Kilesa

Kilesa (Pali; Sanskerta: klesa; Tibet: nyon mongs), dalam Buddhisme, adalah keadaan mental yang mengeruhkan pikiran dan terwujud dalam perbuatan buruk. Dalam Theravada, penyebab eksistensi dan penderitaan (dukkha) manusia diidentifikasi sebagai pengidaman (tanha), yang disertai dengan kekotoran batin (kilesa). Kekotoran batin yang mengikat manusia pada siklus kelahiran kembali diklasifikasikan ke dalam satu kelompok sepuluh “Belenggu”, sementara kekotoran batin ini – yang terkadang dalam bahasa Inggris disebut sebagai “toxic mental states (keadaan mental beracun)” - yang menghambat konsentrasi (samadhi) disajikan dalam satu kelompok beruas-lima yang disebut “Lima penghalang”.[1] Tingkat kekotoran batin bisa berupa kasar, menengah, dan halus. Ini adalah fenomena yang sering kali muncul, bertahan untuk sementara dan kemudian menghilang. Theravadin percaya kekotoran batin tidak hanya berbahaya bagi diri sendiri, tetapi juga berbahaya untuk orang lain. Kekotoran batin ini adalah kekuatan pendorong di belakang semua ketidak-manusiawian yang dilakukan manusia.

Enam akar kilesa

Abhidharma-Kosa mengidentifikasi enam akar kilesa (mūlakleśa):[2]

  • Kelekatan (raga)
  • Amarah (pratigha)
  • Ketidaktahuan (avidya)
  • Kebanggaan/tipu daya (mana)
  • Keraguan (vicikitsa)
  • Pandangan salah (dristi)

Tiga tahap kilesa

Ada tiga tahap kekotoran batin. Selama tahap pasif kekotoran batin tertidur di dasar kontinum mental sebagai kecenderungan laten (anusaya), tetapi melalui dampak dari rangsangan sensorik, kecenderungan-kecenderungan ini akan mewujudkan dirinya (pariyutthana) di permukaan kesadaran dalam bentuk pikiran jahat, emosi, dan kehendak. Jika kecenderungan-kecenderungan ini mengumpulkan kekuatan tambahan, kekotoran batin akan mencapai tahap pelanggaran berbahaya (vitikkama), yang kemudian akan melibatkan tindakan fisik atau vokal.

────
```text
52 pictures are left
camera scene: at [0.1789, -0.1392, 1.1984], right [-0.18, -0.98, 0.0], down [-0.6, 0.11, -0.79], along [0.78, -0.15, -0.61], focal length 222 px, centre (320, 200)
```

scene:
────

Theravadin percaya kekotoran batin ini merupakan kebiasaan yang terlahir dari ketidaktahuan (bahasa Pali: avijja) yang menimpa pikiran semua makhluk yang tak-tercerahkan, yang berpegang teguh terhadapnya dan terhadap pengaruhnya dalam ketidaktahuannya terhadap kebenaran. Namun dalam kenyataannya, kekotoran batin ini tidak lebih dari sekadar noda-noda yang telah mendera pikiran, menciptakan penderitaan dan tekanan. Makhluk yang tak-tercerahkan menjadi lekat pada tubuh, dengan asumsi bahwa kelekatan itu mewakili diri, padahal dalam kenyataannya tubuh adalah fenomena tak-kekal yang terbentuk dari empat unsur dasar. Sering ditandai dengan bumi, air, api dan udara, pada teks-teks Buddhis awal unsur-unsur ini berturut-turut didefinisikan sebagai inti sari yang mewakili padatan, cairan, suhu, dan mobilitas kualitas indrawi.[3]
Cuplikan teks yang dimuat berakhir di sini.